Chile is wealthier and infinitely better prepared, with strict building codes, robust emergency response and a long history of handling seismic catastrophes. No living Haitian had experienced a quake at home when the Jan. 12 disaster crumbled poorly constructed buildings.

And Chile was relatively lucky this time. Saturday's quake was centred offshore an estimated 34 kilometres underground in a relatively unpopulated area while Haiti's tectonic mayhem struck closer to the surface and right on the edge of Port-au-Prince.
Earthquakes don't kill – they don't create damage – if there's nothing to damage, said Eric Calais, a Purdue University geophysicist studying the Haiti quake.

The U.S. Geological Survey says eight Haitian cities and towns – including the capital of 3 million – suffered violent to ``extreme shaking in last month's 7-magnitude quake, which Haiti's government estimates killed some 220,000 people and left about 1.2 million homeless. Early reports show Chile's death toll appears to be in the hundreds.

No Chilean urban area suffered more than severe shaking Saturday in the 8.8-magnitude disaster. The quake was centred 325 kilometres away from the capital and largest city, Santiago.

In terms of energy released at the epicentre, said Calais, the Chilean quake was 500 times stronger. But energy dissipates rather quickly as distances grow from epicentres – and the ground beneath Port-au-Prince is less stable and shakes like jelly, says University of Miami geologist Tim Dixon.

Survivors of Haiti's quake described panic – much of it well founded as buildings imploded around them. Haitians were not schooled in how to react – by sheltering under tables and door frames, and away from glass windows.

Chileans, on the other hand, have homes and offices built to ride out quakes, their steel skeletons designed to sway with seismic waves rather than resist them.

When you look at the architecture in Chile you see buildings that have damage, but not the complete pancaking that you've got in Haiti, said Cameron Sinclair, executive director of Architecture for Humanity, a 10-year-old non-profit that helps rebuild after disasters.

Sinclair said he has architect colleagues in Chile who have built thousands of low-income housing structures to be earthquake resistant. In Haiti, by contrast, there is no building code.

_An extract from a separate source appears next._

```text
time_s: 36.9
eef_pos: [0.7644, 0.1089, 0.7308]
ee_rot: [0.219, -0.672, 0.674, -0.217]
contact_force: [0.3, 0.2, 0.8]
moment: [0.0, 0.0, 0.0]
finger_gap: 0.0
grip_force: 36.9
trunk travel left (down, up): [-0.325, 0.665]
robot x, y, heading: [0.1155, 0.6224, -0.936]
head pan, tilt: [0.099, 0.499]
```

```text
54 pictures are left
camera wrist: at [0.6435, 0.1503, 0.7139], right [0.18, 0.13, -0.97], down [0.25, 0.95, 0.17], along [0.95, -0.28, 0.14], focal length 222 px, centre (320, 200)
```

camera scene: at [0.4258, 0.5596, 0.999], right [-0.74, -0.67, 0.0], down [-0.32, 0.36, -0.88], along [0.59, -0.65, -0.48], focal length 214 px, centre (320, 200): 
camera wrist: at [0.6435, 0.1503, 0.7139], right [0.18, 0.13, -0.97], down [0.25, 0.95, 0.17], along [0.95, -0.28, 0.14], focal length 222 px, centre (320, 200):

On a per-capita basis, Chile has more world-renowned seismologists and earthquake engineers than anywhere else, said Brian Tucker, president of GeoHazards International, a non-profit organization based in Palo Alto, Calif.

Calais noted that frequent seismic activity is common to Chile, which experienced the strongest earthquake on record in 1960. Saturday's quake was the nation's third of over magnitude-8.7.

It's quite likely that every person there has felt a major earthquake in their lifetime, he said, whereas the last one to hit Port-au-Prince was 250 years ago.